FITINÉ, Paying members of an association of sex workers on Fitiné Island in Lake Chad were having a harder time making a living, said Hadjé Gomssou, 45, the association president. Although she has been widowed twice, she has never been tested for HIV. For years the fishing industry provided her with a steady stream of clients, but recently it has declined, and with it the sex trade.
“Men can choose whether or not they want to use condoms, but not us, because we are desperate and do not have the choice. Plus, I have fewer clients than before because a lot of the fishermen have left the islands, unable to find fish, or [until recently] banned from selling it.
“Clients and sex workers say condoms spread AIDS because they [condoms] have the virus implanted. I have heard that there are pills you can take if you get the virus, but it would be too hard for us to get treatment. It is hard for us to get off the island, especially because we cannot leave our children if we need to go to the hospital.
“I had never seen anyone get tested for HIV until recently, and they almost always hide their results. When health workers recently came for testing [on the island] I was in Nigeria.
“A lot of women did not even know there was going to be testing, or what the test was about. I am thinking about going to Bol [regional hospital, a five-hour trip by motorboat], but the results will scare me and cause me anxiety.
“The more people learn about HIV, [the more] people start to fear us. It is not like before when we were much more valued.”
“Sex workers are between two fires of illness and poverty, which can both push us into prostitution.”

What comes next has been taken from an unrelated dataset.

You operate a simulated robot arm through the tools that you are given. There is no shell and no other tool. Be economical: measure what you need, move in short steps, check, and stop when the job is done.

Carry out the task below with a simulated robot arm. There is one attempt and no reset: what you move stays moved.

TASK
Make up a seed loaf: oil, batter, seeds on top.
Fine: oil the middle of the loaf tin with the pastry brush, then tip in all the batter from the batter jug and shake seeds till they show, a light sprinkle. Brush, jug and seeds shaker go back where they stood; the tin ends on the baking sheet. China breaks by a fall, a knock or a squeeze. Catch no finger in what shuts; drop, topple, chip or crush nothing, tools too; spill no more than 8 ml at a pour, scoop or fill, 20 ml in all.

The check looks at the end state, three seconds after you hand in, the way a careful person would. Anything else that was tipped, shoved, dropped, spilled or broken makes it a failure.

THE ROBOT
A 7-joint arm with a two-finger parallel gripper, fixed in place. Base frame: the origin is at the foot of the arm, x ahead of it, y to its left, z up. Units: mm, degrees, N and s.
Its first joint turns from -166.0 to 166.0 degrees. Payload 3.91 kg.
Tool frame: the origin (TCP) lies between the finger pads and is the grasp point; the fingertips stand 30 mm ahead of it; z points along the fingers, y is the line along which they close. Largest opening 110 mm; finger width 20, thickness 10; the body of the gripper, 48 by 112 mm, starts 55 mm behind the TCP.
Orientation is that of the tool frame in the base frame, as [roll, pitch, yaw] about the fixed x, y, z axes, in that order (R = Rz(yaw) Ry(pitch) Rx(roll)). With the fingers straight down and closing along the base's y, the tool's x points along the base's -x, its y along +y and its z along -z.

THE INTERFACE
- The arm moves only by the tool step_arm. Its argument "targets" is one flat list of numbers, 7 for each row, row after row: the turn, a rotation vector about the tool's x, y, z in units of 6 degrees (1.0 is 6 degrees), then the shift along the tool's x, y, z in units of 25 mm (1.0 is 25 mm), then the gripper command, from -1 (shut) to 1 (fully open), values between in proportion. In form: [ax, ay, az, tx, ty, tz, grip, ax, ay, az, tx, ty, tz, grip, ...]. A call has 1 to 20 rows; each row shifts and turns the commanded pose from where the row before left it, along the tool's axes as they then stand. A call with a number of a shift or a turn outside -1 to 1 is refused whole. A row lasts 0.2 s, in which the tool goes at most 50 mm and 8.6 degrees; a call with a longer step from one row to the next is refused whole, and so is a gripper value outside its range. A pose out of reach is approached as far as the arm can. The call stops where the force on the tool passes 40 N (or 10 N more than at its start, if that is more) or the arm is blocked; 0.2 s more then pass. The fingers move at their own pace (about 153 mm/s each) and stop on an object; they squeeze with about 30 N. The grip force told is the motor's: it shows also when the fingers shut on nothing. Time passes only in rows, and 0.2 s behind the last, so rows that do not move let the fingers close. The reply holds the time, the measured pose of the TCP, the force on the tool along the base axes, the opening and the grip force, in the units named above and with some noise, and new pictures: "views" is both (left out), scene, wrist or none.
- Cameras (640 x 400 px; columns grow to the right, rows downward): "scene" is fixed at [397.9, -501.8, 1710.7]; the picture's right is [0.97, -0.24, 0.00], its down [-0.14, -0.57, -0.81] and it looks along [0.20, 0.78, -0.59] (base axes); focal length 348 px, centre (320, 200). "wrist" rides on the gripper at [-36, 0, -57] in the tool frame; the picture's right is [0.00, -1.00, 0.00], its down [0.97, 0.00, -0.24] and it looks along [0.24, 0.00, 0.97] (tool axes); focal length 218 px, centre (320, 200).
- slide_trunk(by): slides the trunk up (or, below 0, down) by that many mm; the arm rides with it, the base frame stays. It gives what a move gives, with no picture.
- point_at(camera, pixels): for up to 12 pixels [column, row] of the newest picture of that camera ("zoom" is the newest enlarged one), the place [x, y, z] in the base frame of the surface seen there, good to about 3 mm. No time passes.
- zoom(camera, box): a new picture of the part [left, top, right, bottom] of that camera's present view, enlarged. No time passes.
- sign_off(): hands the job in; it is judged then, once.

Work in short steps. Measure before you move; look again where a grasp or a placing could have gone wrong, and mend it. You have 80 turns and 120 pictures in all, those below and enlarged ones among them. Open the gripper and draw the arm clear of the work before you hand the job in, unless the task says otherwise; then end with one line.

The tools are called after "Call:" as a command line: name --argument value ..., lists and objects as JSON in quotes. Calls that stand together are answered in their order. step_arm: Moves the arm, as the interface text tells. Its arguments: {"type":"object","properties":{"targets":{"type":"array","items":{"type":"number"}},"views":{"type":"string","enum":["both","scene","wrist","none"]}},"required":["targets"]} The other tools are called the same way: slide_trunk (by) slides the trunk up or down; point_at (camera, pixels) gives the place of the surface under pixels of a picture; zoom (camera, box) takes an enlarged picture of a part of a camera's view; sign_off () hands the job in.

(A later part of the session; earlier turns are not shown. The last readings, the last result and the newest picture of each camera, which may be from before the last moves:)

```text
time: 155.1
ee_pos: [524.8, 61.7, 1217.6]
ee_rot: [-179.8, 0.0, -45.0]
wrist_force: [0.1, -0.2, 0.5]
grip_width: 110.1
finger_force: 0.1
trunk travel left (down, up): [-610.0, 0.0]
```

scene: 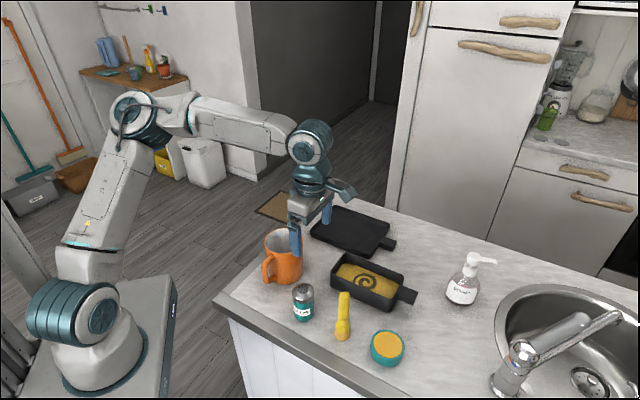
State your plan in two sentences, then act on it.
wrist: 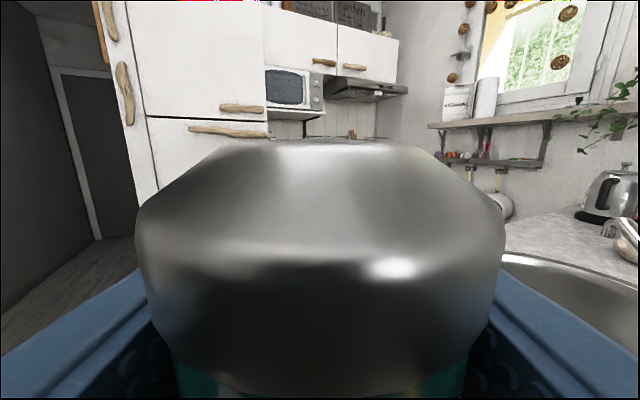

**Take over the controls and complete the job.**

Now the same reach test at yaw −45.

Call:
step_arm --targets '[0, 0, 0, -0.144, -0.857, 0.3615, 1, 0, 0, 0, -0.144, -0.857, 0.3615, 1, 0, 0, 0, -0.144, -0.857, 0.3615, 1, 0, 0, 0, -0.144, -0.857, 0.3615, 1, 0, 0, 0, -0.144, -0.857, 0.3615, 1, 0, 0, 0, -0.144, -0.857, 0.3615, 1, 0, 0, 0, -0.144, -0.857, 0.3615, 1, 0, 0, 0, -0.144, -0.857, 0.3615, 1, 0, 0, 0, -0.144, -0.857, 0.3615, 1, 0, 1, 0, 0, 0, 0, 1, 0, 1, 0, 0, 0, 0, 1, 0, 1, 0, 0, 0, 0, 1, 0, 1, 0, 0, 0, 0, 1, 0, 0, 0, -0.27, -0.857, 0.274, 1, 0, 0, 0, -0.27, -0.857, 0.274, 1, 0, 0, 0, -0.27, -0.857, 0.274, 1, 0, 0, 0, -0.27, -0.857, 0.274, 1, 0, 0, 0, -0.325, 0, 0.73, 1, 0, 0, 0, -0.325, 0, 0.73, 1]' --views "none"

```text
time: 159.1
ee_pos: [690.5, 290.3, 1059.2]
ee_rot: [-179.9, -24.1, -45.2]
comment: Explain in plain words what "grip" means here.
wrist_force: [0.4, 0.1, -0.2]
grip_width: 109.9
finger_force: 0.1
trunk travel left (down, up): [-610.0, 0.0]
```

One-third of sex workers interviewed in a recent survey by the Chad government thought mosquito bites or sharing a meal could spread HIV. Almost half the workers had been tested, but few had a clear understanding of the disease, with the most misinformation reported in the central and northern regions.
More than 20 percent of sex workers were found to be infected, compared to a national HIV prevalence of 3.3 percent; infections were likely to be higher among sex workers in the Lake Chad area, where testing was recently offered for the first time and the last government survey of prevalence was in 2001.
There are hundreds of islands and islets in Lake Chad and research was limited to places that the surveyors could reach, according the regional coordinator of HIV programmes for the Lake Chad Basin Commission.
The government banned fish exports for the last 18 months, causing the industry in Lake Chad to dwindle.
The government recently lifted the ban on fish exports, originally put in place to keep food in the country when poor harvests caused food prices to spike. Drought cut the harvest in 2009 by one-third of what it had been in the previous year.
“We did not reach as many as we had hoped, and not those at highest risk,” regional health director Raoul Ngarhounoum told IRIN. Regional health authorities met on 15 June in Bol, the administrative town on the mainland, to discuss how to improve testing on the islands.